The six-wheel rover had a mass of 140 kilograms; it was powered by solar panels, but had radioisotope heaters to keep it from freezing up during the lunar night. The Yutu rover carried advanced radars to study the structure of the lunar crust at shallow depths, along with spectrometers for lunar soil analysis. Four navigation and panoramic cameras were mounted on the rover to return high-resolution images from the moon. The lander had an optical telescope for astronomical observations. The rover lost mobility after a month of observations, but continued to return data until the summer of 2016. At last notice, the lander was still transmitting data.

The "Chang'e 4" probe was launched from Xichang on a Long March 3B booster on 7 December 2018. It was very similar to Chang'e 3, featuring a lander and a rover, built with spare hardware from Chang'e 3. It landed in the Von Karman crater in the Moon's South Pole-Aitken basin region. This was the first Moon landing on the lunar farside.

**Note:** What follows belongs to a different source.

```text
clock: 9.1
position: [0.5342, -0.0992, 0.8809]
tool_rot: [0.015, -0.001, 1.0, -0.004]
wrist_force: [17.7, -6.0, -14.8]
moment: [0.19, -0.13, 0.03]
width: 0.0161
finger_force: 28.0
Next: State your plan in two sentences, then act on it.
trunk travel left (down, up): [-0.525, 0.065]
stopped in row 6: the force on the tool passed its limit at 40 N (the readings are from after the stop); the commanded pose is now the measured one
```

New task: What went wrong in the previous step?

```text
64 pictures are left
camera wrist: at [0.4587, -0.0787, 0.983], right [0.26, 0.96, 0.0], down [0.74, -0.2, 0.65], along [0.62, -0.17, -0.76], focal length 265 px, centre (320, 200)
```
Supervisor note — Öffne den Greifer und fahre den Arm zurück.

The roughly 1,300-kilogram landing module carried landing and terrain cameras, plus a Chinese-made low-frequency radio spectrometer, and a German-made neutron and dosimetry instrument to measure radiation levels in the lunar environment. The Chang'e 4 rover weighed about 140 kilograms, and carried a ground-penetrating radar to probe into the Moon's surface, plus a visible / near-infrared spectrometer to gather data on soil composition. It also carried a Swedish-made instrument to study the interaction between the solar wind and the lunar environment -- as well as a student experiment, a chamber with potato seeds and silkworm eggs, with students observing their development. There were some differences between Chang'e 3 and Chang'e 4 -- for example, the Chang'e 4 lander did not carry a robotic arm or an alpha particle X-ray spectrometer. Both the rover and lander were still operational as of last notice.

Queqiao

To support the Chang'e 4 mission, a communications relay satellite named "Queqiao" had been launched on 20 May 2018, the satellite being placed in a "halo" orbit around the outer Earth-Moon libration point, to keep the landing system in touch with Earth. Queqiao also carried secondary payloads for radio astronomy experiments.